[start of Given data]

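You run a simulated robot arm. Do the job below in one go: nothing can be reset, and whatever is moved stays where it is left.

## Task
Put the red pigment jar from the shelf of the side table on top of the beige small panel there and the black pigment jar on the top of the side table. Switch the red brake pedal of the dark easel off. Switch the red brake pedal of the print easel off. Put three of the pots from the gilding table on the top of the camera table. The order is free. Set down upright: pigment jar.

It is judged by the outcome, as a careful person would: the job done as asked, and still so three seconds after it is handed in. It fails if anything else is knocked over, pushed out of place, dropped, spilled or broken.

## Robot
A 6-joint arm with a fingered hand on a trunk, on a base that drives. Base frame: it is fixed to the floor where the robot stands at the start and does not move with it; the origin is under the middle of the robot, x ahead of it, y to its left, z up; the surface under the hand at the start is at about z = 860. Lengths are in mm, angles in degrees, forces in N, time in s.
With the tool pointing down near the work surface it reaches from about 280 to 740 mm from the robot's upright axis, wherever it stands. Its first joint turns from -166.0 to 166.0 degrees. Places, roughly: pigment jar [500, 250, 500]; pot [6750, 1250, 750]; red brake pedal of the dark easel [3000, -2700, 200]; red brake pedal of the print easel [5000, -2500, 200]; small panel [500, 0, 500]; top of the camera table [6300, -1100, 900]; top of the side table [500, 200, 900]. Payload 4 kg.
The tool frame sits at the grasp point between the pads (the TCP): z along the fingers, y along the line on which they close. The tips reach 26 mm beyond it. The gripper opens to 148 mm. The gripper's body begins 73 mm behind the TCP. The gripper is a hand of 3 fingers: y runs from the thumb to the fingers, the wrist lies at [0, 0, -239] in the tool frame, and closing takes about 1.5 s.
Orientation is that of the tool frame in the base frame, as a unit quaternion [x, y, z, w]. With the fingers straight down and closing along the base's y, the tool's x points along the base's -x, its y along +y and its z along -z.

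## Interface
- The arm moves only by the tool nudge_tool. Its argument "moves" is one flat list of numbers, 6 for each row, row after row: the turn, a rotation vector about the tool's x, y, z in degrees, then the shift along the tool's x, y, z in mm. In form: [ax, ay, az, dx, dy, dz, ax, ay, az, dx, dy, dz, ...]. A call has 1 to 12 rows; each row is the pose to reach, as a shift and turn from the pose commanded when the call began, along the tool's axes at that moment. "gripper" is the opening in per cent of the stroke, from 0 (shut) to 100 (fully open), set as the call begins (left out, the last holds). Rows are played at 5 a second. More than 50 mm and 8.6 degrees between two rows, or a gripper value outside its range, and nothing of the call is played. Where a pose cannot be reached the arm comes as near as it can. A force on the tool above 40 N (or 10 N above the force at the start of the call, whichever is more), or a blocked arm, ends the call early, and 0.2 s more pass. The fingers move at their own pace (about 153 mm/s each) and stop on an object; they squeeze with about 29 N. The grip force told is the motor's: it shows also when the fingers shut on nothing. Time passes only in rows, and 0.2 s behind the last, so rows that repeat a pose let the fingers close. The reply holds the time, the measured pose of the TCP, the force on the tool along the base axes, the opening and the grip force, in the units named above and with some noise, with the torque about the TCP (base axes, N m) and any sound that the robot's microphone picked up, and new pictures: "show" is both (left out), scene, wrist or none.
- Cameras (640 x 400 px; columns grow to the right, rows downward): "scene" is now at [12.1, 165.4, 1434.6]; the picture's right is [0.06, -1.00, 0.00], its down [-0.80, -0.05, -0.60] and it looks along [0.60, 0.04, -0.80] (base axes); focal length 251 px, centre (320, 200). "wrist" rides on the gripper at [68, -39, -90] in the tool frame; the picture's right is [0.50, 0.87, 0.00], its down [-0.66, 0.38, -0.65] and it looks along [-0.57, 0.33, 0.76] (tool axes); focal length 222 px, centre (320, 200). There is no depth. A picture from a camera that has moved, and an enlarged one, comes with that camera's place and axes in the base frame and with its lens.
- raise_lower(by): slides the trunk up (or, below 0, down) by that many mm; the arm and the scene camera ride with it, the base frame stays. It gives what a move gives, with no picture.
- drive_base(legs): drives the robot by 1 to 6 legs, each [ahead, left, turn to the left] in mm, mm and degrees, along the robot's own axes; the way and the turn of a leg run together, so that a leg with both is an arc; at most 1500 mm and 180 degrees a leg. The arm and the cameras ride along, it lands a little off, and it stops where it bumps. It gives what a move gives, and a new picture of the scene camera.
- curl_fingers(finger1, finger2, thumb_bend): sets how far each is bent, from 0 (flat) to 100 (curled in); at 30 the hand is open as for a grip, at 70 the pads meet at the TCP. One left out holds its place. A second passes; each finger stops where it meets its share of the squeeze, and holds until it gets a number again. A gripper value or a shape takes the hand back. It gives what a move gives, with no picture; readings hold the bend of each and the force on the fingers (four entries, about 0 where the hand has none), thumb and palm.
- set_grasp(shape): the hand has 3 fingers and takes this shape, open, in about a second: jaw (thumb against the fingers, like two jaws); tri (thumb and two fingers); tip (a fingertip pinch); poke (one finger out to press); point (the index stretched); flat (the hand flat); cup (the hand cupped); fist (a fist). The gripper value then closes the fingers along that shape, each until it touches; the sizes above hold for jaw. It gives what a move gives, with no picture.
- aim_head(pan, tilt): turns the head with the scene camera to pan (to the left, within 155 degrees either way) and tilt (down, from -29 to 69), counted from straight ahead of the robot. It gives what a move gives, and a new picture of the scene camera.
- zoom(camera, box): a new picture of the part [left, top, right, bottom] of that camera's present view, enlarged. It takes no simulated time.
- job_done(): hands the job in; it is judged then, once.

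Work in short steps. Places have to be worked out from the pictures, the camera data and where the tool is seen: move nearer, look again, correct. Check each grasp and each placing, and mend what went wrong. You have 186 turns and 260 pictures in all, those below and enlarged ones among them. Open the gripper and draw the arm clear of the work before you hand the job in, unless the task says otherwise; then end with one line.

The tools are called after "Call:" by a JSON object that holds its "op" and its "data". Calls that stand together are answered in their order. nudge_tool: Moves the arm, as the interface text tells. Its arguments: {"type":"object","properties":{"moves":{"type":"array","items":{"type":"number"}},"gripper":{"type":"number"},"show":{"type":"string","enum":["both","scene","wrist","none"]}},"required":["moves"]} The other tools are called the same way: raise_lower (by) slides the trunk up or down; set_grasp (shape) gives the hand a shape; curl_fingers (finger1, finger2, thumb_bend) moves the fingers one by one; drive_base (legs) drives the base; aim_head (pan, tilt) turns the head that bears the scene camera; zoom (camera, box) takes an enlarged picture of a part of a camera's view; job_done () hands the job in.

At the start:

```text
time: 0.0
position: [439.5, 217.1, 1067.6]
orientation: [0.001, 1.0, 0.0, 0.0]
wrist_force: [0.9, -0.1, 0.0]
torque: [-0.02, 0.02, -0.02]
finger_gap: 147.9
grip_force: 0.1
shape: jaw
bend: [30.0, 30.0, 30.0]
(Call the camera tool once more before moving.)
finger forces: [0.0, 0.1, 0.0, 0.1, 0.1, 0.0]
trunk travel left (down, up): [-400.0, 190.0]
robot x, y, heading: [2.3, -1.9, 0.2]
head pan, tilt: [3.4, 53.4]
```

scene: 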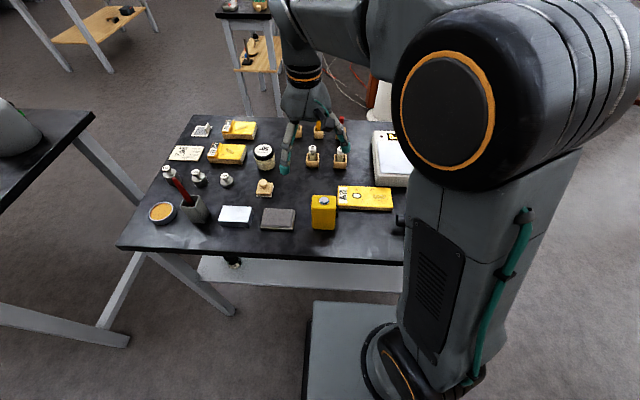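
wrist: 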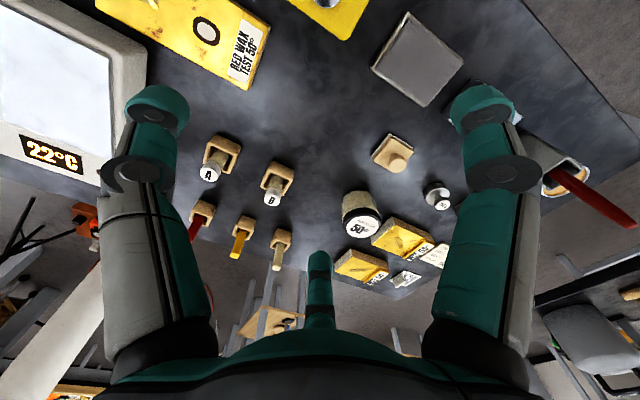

[end of Given data]

◆ **Request**
From the listing, extract all text exactly as given and drop any picture.

◆ **Written answer**
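You run a simulated robot arm. Do the job below in one go: nothing can be reset, and whatever is moved stays where it is left.

## Task
Put the red pigment jar from the shelf of the side table on top of the beige small panel there and the black pigment jar on the top of the side table. Switch the red brake pedal of the dark easel off. Switch the red brake pedal of the print easel off. Put three of the pots from the gilding table on the top of the camera table. The order is free. Set down upright: pigment jar.

It is judged by the outcome, as a careful person would: the job done as asked, and still so three seconds after it is handed in. It fails if anything else is knocked over, pushed out of place, dropped, spilled or broken.

## Robot
A 6-joint arm with a fingered hand on a trunk, on a base that drives. Base frame: it is fixed to the floor where the robot stands at the start and does not move with it; the origin is under the middle of the robot, x ahead of it, y to its left, z up; the surface under the hand at the start is at about z = 860. Lengths are in mm, angles in degrees, forces in N, time in s.
With the tool pointing down near the work surface it reaches from about 280 to 740 mm from the robot's upright axis, wherever it stands. Its first joint turns from -166.0 to 166.0 degrees. Places, roughly: pigment jar [500, 250, 500]; pot [6750, 1250, 750]; red brake pedal of the dark easel [3000, -2700, 200]; red brake pedal of the print easel [5000, -2500, 200]; small panel [500, 0, 500]; top of the camera table [6300, -1100, 900]; top of the side table [500, 200, 900]. Payload 4 kg.
The tool frame sits at the grasp point between the pads (the TCP): z along the fingers, y along the line on which they close. The tips reach 26 mm beyond it. The gripper opens to 148 mm. The gripper's body begins 73 mm behind the TCP. The gripper is a hand of 3 fingers: y runs from the thumb to the fingers, the wrist lies at [0, 0, -239] in the tool frame, and closing takes about 1.5 s.
Orientation is that of the tool frame in the base frame, as a unit quaternion [x, y, z, w]. With the fingers straight down and closing along the base's y, the tool's x points along the base's -x, its y along +y and its z along -z.

## Interface
- The arm moves only by the tool nudge_tool. Its argument "moves" is one flat list of numbers, 6 for each row, row after row: the turn, a rotation vector about the tool's x, y, z in degrees, then the shift along the tool's x, y, z in mm. In form: [ax, ay, az, dx, dy, dz, ax, ay, az, dx, dy, dz, ...]. A call has 1 to 12 rows; each row is the pose to reach, as a shift and turn from the pose commanded when the call began, along the tool's axes at that moment. "gripper" is the opening in per cent of the stroke, from 0 (shut) to 100 (fully open), set as the call begins (left out, the last holds). Rows are played at 5 a second. More than 50 mm and 8.6 degrees between two rows, or a gripper value outside its range, and nothing of the call is played. Where a pose cannot be reached the arm comes as near as it can. A force on the tool above 40 N (or 10 N above the force at the start of the call, whichever is more), or a blocked arm, ends the call early, and 0.2 s more pass. The fingers move at their own pace (about 153 mm/s each) and stop on an object; they squeeze with about 29 N. The grip force told is the motor's: it shows also when the fingers shut on nothing. Time passes only in rows, and 0.2 s behind the last, so rows that repeat a pose let the fingers close. The reply holds the time, the measured pose of the TCP, the force on the tool along the base axes, the opening and the grip force, in the units named above and with some noise, with the torque about the TCP (base axes, N m) and any sound that the robot's microphone picked up, and new pictures: "show" is both (left out), scene, wrist or none.
- Cameras (640 x 400 px; columns grow to the right, rows downward): "scene" is now at [12.1, 165.4, 1434.6]; the picture's right is [0.06, -1.00, 0.00], its down [-0.80, -0.05, -0.60] and it looks along [0.60, 0.04, -0.80] (base axes); focal length 251 px, centre (320, 200). "wrist" rides on the gripper at [68, -39, -90] in the tool frame; the picture's right is [0.50, 0.87, 0.00], its down [-0.66, 0.38, -0.65] and it looks along [-0.57, 0.33, 0.76] (tool axes); focal length 222 px, centre (320, 200). There is no depth. A picture from a camera that has moved, and an enlarged one, comes with that camera's place and axes in the base frame and with its lens.
- raise_lower(by): slides the trunk up (or, below 0, down) by that many mm; the arm and the scene camera ride with it, the base frame stays. It gives what a move gives, with no picture.
- drive_base(legs): drives the robot by 1 to 6 legs, each [ahead, left, turn to the left] in mm, mm and degrees, along the robot's own axes; the way and the turn of a leg run together, so that a leg with both is an arc; at most 1500 mm and 180 degrees a leg. The arm and the cameras ride along, it lands a little off, and it stops where it bumps. It gives what a move gives, and a new picture of the scene camera.
- curl_fingers(finger1, finger2, thumb_bend): sets how far each is bent, from 0 (flat) to 100 (curled in); at 30 the hand is open as for a grip, at 70 the pads meet at the TCP. One left out holds its place. A second passes; each finger stops where it meets its share of the squeeze, and holds until it gets a number again. A gripper value or a shape takes the hand back. It gives what a move gives, with no picture; readings hold the bend of each and the force on the fingers (four entries, about 0 where the hand has none), thumb and palm.
- set_grasp(shape): the hand has 3 fingers and takes this shape, open, in about a second: jaw (thumb against the fingers, like two jaws); tri (thumb and two fingers); tip (a fingertip pinch); poke (one finger out to press); point (the index stretched); flat (the hand flat); cup (the hand cupped); fist (a fist). The gripper value then closes the fingers along that shape, each until it touches; the sizes above hold for jaw. It gives what a move gives, with no picture.
- aim_head(pan, tilt): turns the head with the scene camera to pan (to the left, within 155 degrees either way) and tilt (down, from -29 to 69), counted from straight ahead of the robot. It gives what a move gives, and a new picture of the scene camera.
- zoom(camera, box): a new picture of the part [left, top, right, bottom] of that camera's present view, enlarged. It takes no simulated time.
- job_done(): hands the job in; it is judged then, once.

Work in short steps. Places have to be worked out from the pictures, the camera data and where the tool is seen: move nearer, look again, correct. Check each grasp and each placing, and mend what went wrong. You have 186 turns and 260 pictures in all, those below and enlarged ones among them. Open the gripper and draw the arm clear of the work before you hand the job in, unless the task says otherwise; then end with one line.

The tools are called after "Call:" by a JSON object that holds its "op" and its "data". Calls that stand together are answered in their order. nudge_tool: Moves the arm, as the interface text tells. Its arguments: {"type":"object","properties":{"moves":{"type":"array","items":{"type":"number"}},"gripper":{"type":"number"},"show":{"type":"string","enum":["both","scene","wrist","none"]}},"required":["moves"]} The other tools are called the same way: raise_lower (by) slides the trunk up or down; set_grasp (shape) gives the hand a shape; curl_fingers (finger1, finger2, thumb_bend) moves the fingers one by one; drive_base (legs) drives the base; aim_head (pan, tilt) turns the head that bears the scene camera; zoom (camera, box) takes an enlarged picture of a part of a camera's view; job_done () hands the job in.

At the start:

```text
time: 0.0
position: [439.5, 217.1, 1067.6]
orientation: [0.001, 1.0, 0.0, 0.0]
wrist_force: [0.9, -0.1, 0.0]
torque: [-0.02, 0.02, -0.02]
finger_gap: 147.9
grip_force: 0.1
shape: jaw
bend: [30.0, 30.0, 30.0]
(Call the camera tool once more before moving.)
finger forces: [0.0, 0.1, 0.0, 0.1, 0.1, 0.0]
trunk travel left (down, up): [-400.0, 190.0]
robot x, y, heading: [2.3, -1.9, 0.2]
head pan, tilt: [3.4, 53.4]
```

scene: 
wrist: 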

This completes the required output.